──────── Provided data

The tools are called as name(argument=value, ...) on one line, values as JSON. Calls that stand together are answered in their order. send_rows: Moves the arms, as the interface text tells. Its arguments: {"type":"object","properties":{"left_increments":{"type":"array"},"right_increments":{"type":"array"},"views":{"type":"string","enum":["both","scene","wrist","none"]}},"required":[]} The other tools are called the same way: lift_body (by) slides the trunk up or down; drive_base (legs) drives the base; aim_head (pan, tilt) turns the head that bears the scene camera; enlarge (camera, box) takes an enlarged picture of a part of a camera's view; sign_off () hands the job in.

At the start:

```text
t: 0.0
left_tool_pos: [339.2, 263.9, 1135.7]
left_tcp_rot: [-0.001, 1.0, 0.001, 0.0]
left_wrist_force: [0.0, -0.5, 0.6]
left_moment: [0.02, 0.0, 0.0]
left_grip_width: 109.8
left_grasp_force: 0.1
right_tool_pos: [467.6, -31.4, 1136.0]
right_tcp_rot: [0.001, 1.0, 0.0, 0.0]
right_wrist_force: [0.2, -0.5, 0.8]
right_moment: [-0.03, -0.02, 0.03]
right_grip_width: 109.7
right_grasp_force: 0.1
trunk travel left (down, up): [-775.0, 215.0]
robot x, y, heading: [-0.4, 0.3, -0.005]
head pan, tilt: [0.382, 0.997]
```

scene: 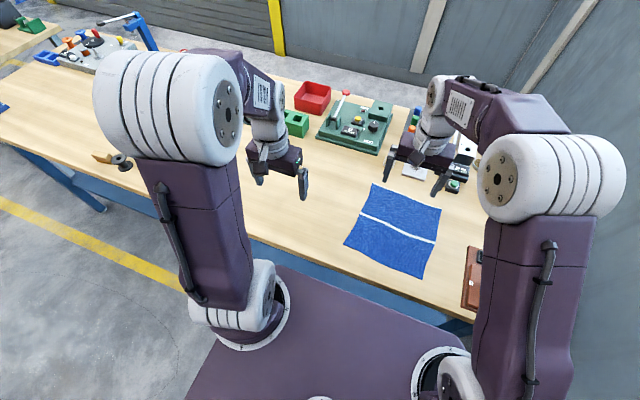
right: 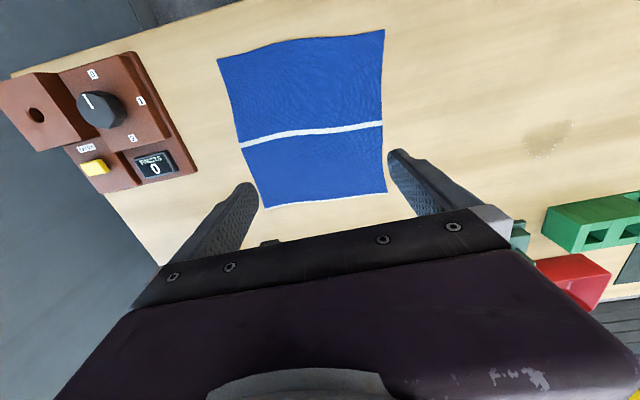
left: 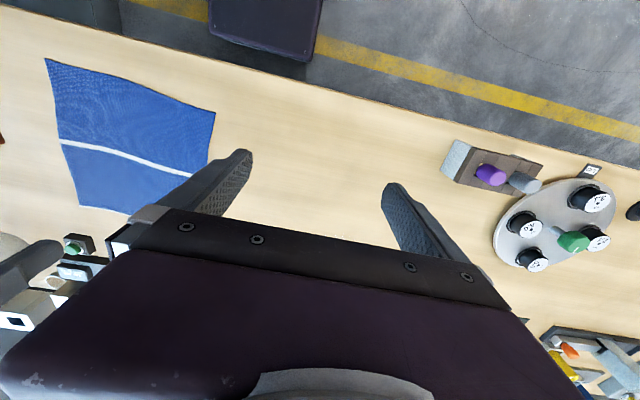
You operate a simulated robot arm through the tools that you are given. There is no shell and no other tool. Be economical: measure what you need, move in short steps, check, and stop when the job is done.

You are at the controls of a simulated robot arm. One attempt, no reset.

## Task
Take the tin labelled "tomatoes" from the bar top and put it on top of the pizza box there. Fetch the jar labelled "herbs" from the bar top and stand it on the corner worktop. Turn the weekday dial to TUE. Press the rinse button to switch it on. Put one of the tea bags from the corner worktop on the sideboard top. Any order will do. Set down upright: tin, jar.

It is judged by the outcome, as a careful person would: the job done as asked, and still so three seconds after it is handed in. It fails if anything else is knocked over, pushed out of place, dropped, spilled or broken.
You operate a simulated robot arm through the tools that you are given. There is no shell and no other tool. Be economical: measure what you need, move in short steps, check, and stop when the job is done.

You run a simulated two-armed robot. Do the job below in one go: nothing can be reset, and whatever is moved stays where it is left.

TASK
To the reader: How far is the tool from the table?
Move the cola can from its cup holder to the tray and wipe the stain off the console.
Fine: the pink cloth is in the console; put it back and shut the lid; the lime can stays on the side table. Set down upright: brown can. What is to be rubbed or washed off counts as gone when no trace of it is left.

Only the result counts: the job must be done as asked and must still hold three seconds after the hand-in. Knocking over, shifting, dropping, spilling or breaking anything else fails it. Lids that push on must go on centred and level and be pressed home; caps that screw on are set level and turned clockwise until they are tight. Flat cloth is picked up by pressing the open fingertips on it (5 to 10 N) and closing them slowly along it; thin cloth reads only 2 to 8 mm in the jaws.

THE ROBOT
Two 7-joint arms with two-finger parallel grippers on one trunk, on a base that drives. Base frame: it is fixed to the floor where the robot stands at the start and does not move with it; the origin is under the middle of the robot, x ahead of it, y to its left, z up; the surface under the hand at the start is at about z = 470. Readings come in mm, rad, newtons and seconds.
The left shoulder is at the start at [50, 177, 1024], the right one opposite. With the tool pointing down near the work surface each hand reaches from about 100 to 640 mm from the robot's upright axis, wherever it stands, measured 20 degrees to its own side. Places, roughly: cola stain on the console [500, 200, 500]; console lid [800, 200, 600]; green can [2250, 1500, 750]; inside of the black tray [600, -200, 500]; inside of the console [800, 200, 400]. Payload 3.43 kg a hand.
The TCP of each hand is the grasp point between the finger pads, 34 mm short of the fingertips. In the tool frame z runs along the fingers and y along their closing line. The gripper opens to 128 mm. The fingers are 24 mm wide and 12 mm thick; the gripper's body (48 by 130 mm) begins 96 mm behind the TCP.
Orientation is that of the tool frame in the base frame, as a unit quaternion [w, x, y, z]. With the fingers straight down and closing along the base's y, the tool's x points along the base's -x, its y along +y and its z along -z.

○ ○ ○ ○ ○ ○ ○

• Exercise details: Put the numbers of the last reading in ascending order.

────────────────

• Exercise details: From the data above, copy each line that holds "simulated".

• Solution to this problem:
You operate a simulated robot arm through the tools that you are given. There is no shell and no other tool. Be economical: measure what you need, move in short steps, check, and stop when the job is done.
You are at the controls of a simulated robot arm. One attempt, no reset.
You operate a simulated robot arm through the tools that you are given. There is no shell and no other tool. Be economical: measure what you need, move in short steps, check, and stop when the job is done.
You run a simulated two-armed robot. Do the job below in one go: nothing can be reset, and whatever is moved stays where it is left.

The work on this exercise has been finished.